## Given problem
Pick up the text at the point where it stops and go on.

## Supplied information
>>>>>

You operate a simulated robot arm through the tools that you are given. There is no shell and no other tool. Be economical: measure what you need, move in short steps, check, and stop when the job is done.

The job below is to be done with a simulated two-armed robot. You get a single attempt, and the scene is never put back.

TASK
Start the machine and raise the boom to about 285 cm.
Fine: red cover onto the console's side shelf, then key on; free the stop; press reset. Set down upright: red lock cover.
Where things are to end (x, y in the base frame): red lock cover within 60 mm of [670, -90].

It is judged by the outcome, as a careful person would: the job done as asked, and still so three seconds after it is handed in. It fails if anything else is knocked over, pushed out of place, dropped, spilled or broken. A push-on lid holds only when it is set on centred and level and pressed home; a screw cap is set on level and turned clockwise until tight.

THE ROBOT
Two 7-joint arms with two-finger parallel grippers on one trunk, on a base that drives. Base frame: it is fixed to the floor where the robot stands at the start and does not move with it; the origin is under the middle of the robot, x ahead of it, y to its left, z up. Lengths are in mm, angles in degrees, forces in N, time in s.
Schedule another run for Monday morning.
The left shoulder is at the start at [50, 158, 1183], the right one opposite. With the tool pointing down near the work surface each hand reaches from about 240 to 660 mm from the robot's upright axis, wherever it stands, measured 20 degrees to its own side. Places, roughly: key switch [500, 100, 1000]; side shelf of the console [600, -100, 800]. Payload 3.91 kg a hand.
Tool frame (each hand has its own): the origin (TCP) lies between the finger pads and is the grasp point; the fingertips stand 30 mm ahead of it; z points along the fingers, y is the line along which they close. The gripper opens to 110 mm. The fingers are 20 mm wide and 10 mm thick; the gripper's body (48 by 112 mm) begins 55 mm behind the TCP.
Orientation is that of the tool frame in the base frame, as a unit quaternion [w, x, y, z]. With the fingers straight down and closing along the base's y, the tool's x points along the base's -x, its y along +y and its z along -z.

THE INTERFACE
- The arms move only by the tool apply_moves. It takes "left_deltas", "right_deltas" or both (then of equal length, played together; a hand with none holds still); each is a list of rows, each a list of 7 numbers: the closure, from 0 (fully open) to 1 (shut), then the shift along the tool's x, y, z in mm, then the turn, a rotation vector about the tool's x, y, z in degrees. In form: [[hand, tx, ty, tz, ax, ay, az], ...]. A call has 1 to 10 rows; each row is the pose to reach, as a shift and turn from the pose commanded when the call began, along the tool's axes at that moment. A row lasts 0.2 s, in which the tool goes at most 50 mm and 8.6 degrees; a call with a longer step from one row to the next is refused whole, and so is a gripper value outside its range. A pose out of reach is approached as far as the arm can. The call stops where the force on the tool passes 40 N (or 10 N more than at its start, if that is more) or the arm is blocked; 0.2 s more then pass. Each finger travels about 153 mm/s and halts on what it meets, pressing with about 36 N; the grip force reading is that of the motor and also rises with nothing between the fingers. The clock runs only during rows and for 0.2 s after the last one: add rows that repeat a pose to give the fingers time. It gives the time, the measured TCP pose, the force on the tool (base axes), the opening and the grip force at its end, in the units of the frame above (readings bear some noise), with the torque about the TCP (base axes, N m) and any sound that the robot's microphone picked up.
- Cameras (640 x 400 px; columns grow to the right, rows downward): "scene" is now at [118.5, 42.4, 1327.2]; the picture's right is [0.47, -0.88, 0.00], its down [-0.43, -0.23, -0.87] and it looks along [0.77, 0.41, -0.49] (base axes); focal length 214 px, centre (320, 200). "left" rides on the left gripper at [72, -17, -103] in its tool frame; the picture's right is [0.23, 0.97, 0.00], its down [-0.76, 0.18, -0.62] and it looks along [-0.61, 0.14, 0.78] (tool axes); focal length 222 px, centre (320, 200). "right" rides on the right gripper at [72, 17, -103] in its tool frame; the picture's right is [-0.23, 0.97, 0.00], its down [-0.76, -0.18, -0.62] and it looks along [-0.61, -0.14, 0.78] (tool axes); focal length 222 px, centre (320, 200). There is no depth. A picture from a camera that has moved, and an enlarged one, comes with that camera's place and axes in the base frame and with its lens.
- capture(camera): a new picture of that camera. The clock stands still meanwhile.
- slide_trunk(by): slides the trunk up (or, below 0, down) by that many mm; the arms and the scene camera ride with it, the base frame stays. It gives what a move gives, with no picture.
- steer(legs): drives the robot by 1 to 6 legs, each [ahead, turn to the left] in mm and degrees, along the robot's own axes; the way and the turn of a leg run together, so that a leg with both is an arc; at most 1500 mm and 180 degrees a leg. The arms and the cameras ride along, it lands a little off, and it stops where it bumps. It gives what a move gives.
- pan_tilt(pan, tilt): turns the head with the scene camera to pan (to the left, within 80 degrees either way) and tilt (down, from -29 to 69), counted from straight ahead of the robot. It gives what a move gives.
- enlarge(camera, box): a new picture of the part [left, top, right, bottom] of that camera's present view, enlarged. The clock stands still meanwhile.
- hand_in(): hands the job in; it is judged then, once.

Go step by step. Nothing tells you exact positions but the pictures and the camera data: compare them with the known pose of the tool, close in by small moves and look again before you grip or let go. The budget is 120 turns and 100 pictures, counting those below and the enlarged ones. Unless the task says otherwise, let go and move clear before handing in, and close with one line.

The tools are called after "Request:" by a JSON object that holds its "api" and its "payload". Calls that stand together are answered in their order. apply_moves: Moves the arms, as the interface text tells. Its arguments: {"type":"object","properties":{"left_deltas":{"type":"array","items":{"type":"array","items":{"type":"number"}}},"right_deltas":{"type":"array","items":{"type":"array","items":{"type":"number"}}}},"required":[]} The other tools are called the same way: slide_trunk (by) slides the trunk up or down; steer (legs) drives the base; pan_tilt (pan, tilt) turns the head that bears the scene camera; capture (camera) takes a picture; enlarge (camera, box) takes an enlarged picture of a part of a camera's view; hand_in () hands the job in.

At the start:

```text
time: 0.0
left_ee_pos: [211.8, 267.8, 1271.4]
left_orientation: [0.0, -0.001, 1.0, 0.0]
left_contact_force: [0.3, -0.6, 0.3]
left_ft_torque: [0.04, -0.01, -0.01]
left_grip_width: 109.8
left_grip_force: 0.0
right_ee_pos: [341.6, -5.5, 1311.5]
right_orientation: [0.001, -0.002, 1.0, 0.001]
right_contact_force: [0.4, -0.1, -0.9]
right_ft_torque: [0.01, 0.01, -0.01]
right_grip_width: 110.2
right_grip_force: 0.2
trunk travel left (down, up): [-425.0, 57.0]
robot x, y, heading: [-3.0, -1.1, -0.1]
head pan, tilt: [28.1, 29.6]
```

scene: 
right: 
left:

<<<<<

## Text
>>>>>

"Then the Lord asked him, 'What do you have in your hand?' 'A shepherd's staff,' Moses replied. 'Throw it down on the ground,' the Lord told him. So Moses threw it down and it became a snake. Moses was terrified so he turned and ran away." Exodus 5:2-3
I remember reading a view of Mark Batterson's on the above Scripture. One I had never heard before, but that spoke deeply into my heart. He said that the staff Moses carried was very much a source of his identity, showing all just who he was; a shepherd. His life was very tied into that identity. When the Lord directed him to throw it down, he was letting go of the way he saw himself, and all that was tied into that. It spoke to me so deeply because for much of my life, my identity, like so many others, has been totally linked to what I do, or who I was. When what we do or who we are is so linked, it can very much turn into a prison cell. Because what we do or who we are can change. They can be taken away from us or lost. When they are, we are left with the sense of having no real identity at all. When we see ourselves as being husbands, wives, fathers, mothers, pastors, or whatever profession or livelihood we have pursued, we are left adrift emotionally, even spiritually, when they are gone. If we are not one or any of those identities anymore, then who are we? What are we?

<<<<<

## Result for this task
For me, this was a terrible struggle in my life. I still remember the devastation that took place when it seemed to me that I had lost everything; marriage, family, ministry. I wasn't a husband anymore. Not a father either. Certainly not a pastor. If I was not any of these, than what was I? As I've related in past writings, the Father did a wondrous and miraculous work of restoration in my life, bringing me back into a full time pastoral ministry, showing that His gifts and calling are indeed irreversible. Yet for many years I still struggled with other aspects of self identity. Having someone to love and be loved by was still missing. I felt the void, and believe me, I spent many years praying and seeking to have that again. Yet all the while, God was trying to open my eyes to what my identity really was and where it was to be found; in Him. First, and always, our identity is to be found in Him. Not in what we do, or who we are, or what we call ourselves or see ourselves as. It is found in Him. When we discover that true identity, we also find true and real freedom. We need to live in our eternal identity, and not the one(s) we find in this world that is so swiftly passing away.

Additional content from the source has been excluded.